Vale la pena rimarcare che l’esistenza di una controversia ovvero di una contestazione deve emergere dagli atti e non può essere il frutto di una mera ipotesi teorizzata dal giudice.
Tali principi risultano rispettati dal tribunale, che ha evidenziato che «appare potenzialmente sussistente una contestazione od una controversia sulla proprietà del veicolo tra il RAGIONE_SOCIALE, da un lato, e la PO, dall’altro: quest’ultima, infatti, in sede di querela, nel chiedere espressamente la punizione del colpevole, ha sia pure indirettamente ma inequivocabilmente manifestato il concreto e giuridicamente tutelato interesse al recupero della disponibilità del bene oggetto di truffa e, quindi, una pretesa sostanzialmente riportante i connotati di una rei vindicatio (art. 948 c.c ) o, comunque, a valenza restitutoria nel senso qui comunque rilevante».

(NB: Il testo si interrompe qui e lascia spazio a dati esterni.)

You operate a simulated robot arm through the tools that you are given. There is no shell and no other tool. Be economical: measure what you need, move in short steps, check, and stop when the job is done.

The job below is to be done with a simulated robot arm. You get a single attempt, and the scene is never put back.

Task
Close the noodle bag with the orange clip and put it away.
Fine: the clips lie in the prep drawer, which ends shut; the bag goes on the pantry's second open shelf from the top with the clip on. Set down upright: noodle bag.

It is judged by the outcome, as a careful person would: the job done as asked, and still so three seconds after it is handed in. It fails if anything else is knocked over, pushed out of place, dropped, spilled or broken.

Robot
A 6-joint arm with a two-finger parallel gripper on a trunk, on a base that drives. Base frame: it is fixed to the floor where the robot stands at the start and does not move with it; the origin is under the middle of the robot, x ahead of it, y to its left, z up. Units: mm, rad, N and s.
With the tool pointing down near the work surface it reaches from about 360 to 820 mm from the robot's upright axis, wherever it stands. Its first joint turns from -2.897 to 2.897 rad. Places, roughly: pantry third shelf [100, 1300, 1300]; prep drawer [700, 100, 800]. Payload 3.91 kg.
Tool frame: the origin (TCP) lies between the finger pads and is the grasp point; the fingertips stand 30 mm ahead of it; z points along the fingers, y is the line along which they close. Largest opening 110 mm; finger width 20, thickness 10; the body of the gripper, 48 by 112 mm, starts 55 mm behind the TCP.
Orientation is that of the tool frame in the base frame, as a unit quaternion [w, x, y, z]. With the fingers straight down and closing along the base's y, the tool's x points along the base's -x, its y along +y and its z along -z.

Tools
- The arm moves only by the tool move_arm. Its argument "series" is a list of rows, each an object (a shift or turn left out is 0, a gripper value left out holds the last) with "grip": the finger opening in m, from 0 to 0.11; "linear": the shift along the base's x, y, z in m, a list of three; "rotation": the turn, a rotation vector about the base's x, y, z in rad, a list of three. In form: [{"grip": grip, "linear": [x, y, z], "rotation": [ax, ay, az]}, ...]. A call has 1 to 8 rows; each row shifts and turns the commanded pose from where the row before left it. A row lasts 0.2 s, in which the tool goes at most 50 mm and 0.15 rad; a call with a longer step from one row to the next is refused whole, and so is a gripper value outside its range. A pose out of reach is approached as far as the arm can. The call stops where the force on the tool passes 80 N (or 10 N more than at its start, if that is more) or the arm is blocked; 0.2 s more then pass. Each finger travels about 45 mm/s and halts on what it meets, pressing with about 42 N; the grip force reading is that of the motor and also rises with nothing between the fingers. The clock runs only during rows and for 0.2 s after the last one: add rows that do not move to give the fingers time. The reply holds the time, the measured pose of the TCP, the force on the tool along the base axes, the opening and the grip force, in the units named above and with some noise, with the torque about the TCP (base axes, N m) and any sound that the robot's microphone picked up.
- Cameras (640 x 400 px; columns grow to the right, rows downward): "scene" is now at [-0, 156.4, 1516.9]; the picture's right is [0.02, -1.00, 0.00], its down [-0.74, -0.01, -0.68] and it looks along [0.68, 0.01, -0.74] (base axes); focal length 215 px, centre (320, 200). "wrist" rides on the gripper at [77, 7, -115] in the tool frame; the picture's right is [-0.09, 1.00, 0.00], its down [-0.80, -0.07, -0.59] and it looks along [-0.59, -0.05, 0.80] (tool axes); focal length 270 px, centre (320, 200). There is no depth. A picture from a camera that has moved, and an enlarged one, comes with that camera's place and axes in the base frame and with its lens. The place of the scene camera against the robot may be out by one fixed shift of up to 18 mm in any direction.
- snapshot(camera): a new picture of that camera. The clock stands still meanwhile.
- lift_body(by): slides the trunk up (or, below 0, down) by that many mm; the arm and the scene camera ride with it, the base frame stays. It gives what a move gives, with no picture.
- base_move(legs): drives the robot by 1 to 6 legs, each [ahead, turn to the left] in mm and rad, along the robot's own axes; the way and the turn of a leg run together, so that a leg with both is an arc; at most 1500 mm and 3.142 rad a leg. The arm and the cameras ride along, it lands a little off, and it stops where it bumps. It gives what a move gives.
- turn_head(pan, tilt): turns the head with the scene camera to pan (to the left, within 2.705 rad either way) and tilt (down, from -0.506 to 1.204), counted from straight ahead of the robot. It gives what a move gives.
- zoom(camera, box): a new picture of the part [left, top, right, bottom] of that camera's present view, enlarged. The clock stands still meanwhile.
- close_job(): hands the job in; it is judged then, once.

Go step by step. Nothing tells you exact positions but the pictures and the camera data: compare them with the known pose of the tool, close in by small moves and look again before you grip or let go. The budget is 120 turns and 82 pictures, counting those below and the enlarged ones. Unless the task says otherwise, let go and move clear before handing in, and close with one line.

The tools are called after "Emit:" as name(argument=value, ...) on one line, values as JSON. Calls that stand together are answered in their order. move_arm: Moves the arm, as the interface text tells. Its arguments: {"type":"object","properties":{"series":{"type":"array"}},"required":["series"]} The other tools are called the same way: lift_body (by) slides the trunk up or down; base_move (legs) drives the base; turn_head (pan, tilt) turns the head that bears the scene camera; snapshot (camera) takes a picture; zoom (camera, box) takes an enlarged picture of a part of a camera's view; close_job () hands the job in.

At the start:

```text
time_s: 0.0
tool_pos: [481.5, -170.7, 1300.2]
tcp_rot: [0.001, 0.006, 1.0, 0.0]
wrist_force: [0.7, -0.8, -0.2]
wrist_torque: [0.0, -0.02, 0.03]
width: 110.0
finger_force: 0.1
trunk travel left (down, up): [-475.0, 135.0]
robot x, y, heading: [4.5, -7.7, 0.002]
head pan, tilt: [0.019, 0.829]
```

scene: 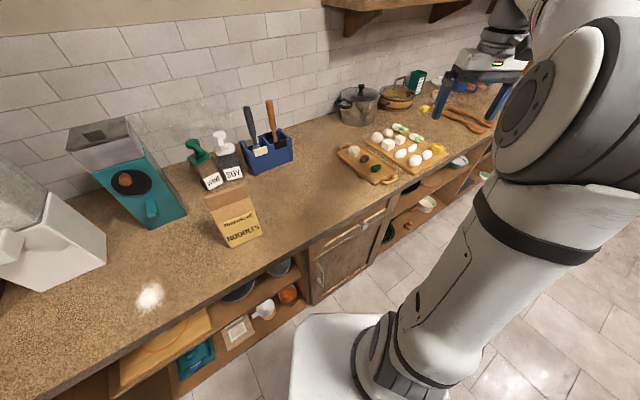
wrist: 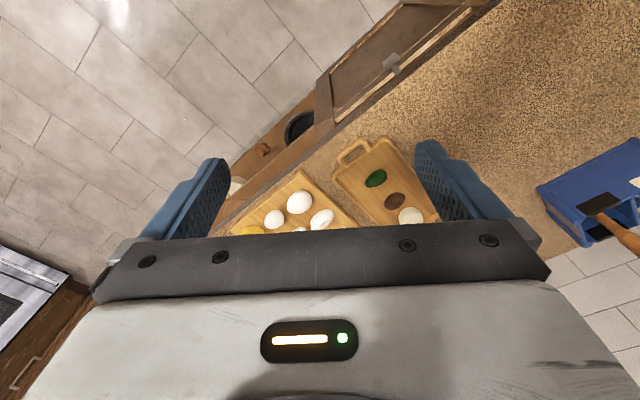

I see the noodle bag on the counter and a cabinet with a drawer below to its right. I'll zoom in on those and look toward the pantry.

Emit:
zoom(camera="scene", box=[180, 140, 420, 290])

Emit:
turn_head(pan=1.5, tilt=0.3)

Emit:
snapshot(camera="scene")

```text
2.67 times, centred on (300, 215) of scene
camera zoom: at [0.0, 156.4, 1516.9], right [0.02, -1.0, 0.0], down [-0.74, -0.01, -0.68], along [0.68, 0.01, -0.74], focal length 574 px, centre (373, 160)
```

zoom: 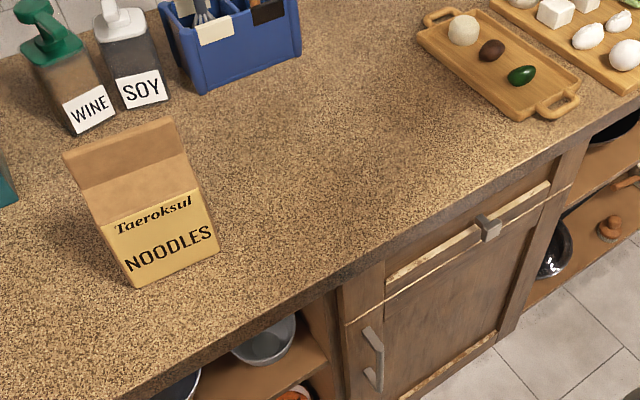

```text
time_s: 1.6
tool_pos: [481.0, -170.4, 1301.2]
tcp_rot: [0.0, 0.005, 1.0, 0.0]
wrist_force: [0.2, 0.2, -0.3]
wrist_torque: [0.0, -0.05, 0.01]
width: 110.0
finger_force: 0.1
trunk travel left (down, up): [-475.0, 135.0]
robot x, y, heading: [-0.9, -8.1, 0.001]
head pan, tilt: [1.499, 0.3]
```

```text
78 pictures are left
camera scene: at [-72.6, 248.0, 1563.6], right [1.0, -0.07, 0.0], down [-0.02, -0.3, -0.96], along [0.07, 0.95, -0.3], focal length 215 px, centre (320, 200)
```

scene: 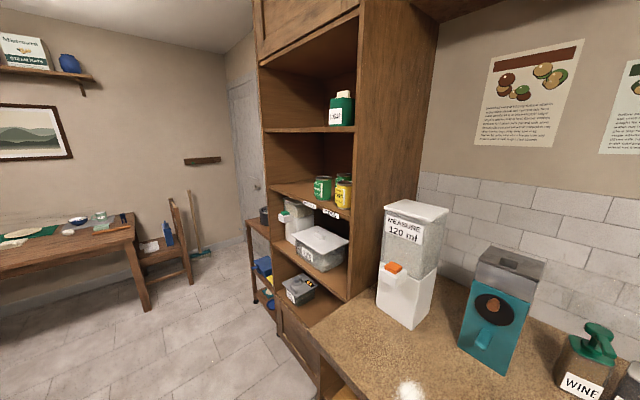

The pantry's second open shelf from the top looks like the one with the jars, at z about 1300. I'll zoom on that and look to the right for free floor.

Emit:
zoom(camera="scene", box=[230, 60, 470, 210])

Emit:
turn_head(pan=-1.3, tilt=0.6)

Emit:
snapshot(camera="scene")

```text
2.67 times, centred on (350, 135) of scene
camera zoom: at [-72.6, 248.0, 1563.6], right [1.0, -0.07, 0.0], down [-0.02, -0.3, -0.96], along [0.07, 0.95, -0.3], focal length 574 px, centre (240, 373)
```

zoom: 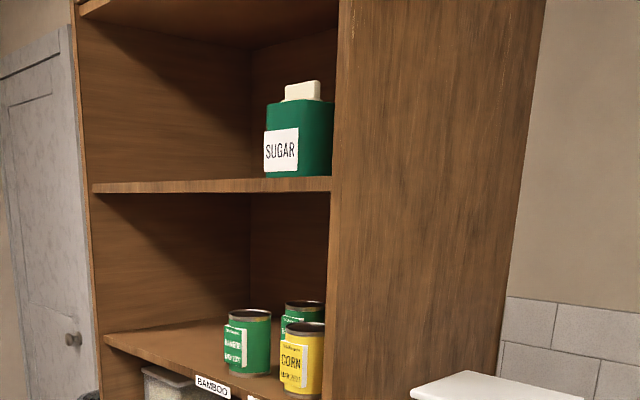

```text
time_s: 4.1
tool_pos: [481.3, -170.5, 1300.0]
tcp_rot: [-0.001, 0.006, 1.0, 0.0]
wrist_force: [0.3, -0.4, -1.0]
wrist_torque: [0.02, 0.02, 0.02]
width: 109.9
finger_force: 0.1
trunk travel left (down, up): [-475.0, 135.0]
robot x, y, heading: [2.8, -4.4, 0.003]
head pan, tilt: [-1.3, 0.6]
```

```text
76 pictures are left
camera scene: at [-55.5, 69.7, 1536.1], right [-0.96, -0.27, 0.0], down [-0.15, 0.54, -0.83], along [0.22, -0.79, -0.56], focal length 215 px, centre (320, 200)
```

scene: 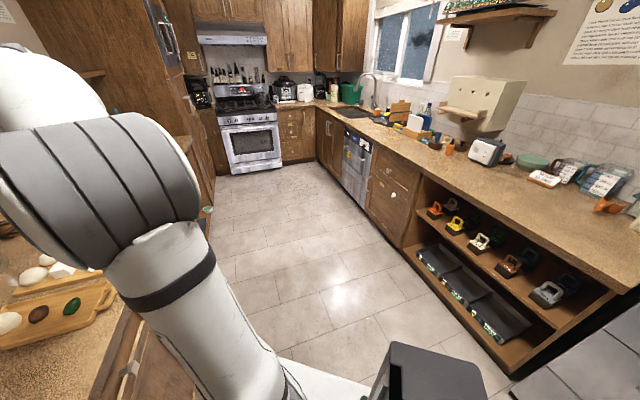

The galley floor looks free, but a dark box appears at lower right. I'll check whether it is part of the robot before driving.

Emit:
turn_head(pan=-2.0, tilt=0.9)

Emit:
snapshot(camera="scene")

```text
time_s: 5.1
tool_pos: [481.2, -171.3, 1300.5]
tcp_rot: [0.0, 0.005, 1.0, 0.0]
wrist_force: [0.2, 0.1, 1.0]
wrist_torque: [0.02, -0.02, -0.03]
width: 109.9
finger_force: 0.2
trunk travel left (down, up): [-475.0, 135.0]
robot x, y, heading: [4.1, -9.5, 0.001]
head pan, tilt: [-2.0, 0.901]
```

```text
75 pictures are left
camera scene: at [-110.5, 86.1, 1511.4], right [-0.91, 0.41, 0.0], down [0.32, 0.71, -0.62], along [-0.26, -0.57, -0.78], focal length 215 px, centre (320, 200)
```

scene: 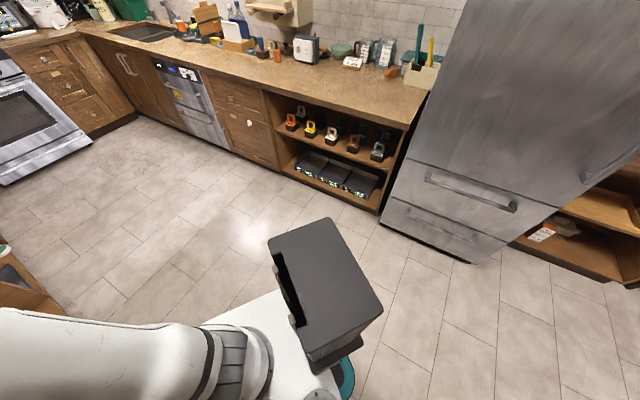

I giudici, quindi, hanno preconizzato la seria possibilità di una contestazione ovvero di una controversia sulla base di quanto emergente dagli atti e, segnatamente, dalla querela, dove è stata rinvenuta la rivendicazione della proprietà dell’autovettura da parte della persona offesa, così prefigurando un conflitto tra le opposte pretese civilisticamente tutelabili della querelante e dell’odierno ricorrente.

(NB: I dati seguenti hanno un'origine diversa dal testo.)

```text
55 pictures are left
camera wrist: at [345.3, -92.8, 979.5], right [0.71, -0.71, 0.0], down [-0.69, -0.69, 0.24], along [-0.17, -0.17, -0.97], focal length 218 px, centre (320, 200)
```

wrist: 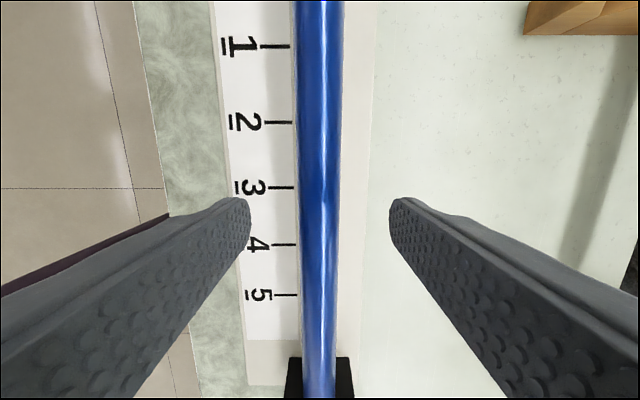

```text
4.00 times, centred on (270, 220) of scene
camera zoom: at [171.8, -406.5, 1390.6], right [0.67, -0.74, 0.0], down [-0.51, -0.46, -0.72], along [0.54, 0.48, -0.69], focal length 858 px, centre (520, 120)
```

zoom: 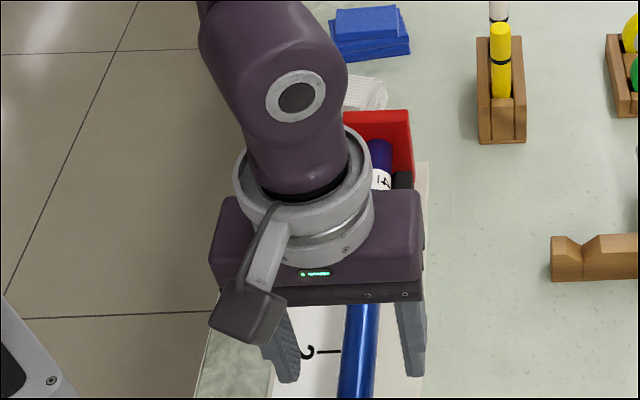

Da ciò l’infondatezza di quanto dedotto dal ricorrente.
2. Parimenti infondata risulta l’ulteriore deduzione, secondo cui la vittima della truffa e, in quanto tale, titolare del potere di querela, sarebbe l’effettivo utilizzatore dell’autovettura (NOME) e non la proprietaria della stessa della stessa (COGNOME NOME, in quanto l’autovettura veniva fraudolentemente sottratta al primo e non alla seconda.
A fronte di evenienze siffatte, questa Corte ha già avuto modo di precisare che «in tema di truffa, la titolarità del diritto di querela spetta sia al soggetto raggirato e materialmente defraudato del bene alla cui apprensione era diretta la condotta illecita, sia al soggetto che ha patito il danno patrimoniale, ovvero a colui che vanta il diritto di proprietà sul bene illecitamente appreso, essendo possibile la coesistenza di più soggetti passivi di un medesimo reato» (Sez. 2, n. 15134 del 07/02/2024, COGNOME, Rv. 286234 – 01).
La querela, dunque, è stata sporta da chi ne aveva titolo.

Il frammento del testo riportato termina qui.